+++ PROVIDED MATERIAL
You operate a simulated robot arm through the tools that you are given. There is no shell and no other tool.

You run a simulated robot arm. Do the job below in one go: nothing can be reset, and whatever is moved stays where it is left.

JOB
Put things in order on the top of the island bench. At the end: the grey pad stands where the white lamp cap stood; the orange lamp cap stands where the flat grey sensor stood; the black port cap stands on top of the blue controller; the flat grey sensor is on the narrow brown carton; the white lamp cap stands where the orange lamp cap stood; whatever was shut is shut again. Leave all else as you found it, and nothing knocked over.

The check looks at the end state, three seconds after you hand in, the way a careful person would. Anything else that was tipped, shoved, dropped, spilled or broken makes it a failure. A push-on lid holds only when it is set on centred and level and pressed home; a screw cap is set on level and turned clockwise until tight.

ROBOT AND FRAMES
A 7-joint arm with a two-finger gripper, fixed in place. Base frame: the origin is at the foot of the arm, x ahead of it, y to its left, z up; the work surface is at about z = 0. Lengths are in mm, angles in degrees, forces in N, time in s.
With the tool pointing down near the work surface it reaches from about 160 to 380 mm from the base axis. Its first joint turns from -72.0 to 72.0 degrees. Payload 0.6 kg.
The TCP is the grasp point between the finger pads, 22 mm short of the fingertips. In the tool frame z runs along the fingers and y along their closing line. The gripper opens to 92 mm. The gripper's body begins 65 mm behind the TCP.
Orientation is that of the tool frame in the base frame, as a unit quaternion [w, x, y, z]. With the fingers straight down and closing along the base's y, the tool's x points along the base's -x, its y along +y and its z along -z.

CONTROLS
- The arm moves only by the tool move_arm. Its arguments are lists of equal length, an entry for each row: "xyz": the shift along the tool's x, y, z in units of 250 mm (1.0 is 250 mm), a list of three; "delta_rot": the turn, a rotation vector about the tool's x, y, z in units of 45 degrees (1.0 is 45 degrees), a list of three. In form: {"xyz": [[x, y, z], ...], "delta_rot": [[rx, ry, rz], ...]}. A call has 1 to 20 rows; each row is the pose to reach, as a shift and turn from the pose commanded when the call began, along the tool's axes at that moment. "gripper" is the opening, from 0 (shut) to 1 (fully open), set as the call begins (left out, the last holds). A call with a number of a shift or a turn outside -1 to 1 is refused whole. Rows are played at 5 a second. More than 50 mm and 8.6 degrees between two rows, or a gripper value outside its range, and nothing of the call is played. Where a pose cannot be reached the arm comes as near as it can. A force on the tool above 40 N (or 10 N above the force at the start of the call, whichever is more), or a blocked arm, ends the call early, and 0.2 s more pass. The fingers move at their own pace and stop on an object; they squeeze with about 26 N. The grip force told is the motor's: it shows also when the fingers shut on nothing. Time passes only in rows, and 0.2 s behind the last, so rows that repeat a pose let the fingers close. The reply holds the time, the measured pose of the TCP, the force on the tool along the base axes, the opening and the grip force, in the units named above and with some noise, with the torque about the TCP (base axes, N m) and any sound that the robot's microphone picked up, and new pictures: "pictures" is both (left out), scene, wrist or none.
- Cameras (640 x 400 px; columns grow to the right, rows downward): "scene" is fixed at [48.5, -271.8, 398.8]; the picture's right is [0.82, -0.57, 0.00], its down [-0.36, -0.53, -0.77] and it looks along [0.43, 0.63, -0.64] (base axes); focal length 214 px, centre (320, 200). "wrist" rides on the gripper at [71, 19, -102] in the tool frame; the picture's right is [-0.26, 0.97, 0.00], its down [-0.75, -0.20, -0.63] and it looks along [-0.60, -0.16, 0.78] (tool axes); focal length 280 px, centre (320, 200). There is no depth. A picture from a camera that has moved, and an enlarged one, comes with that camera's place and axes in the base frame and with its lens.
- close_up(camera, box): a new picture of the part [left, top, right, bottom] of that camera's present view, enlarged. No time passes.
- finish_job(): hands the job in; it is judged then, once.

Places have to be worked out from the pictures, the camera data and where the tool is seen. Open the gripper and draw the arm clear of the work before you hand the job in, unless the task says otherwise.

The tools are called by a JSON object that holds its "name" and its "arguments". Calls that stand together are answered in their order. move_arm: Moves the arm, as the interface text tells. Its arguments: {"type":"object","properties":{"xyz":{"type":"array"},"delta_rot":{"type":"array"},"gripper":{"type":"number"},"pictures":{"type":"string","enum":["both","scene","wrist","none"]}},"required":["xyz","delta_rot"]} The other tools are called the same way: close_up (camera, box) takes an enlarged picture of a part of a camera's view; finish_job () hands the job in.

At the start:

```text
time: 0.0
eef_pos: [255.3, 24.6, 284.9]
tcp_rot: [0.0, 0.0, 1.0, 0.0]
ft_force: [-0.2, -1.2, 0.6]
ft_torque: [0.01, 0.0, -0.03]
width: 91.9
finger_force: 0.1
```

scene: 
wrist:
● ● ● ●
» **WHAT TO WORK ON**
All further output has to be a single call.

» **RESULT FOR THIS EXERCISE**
++++++
» **WHAT TO WORK ON**
Of the lines in the data, how many hold the string "joint"? State the number, nothing else.

» **RESULT FOR THIS EXERCISE**
2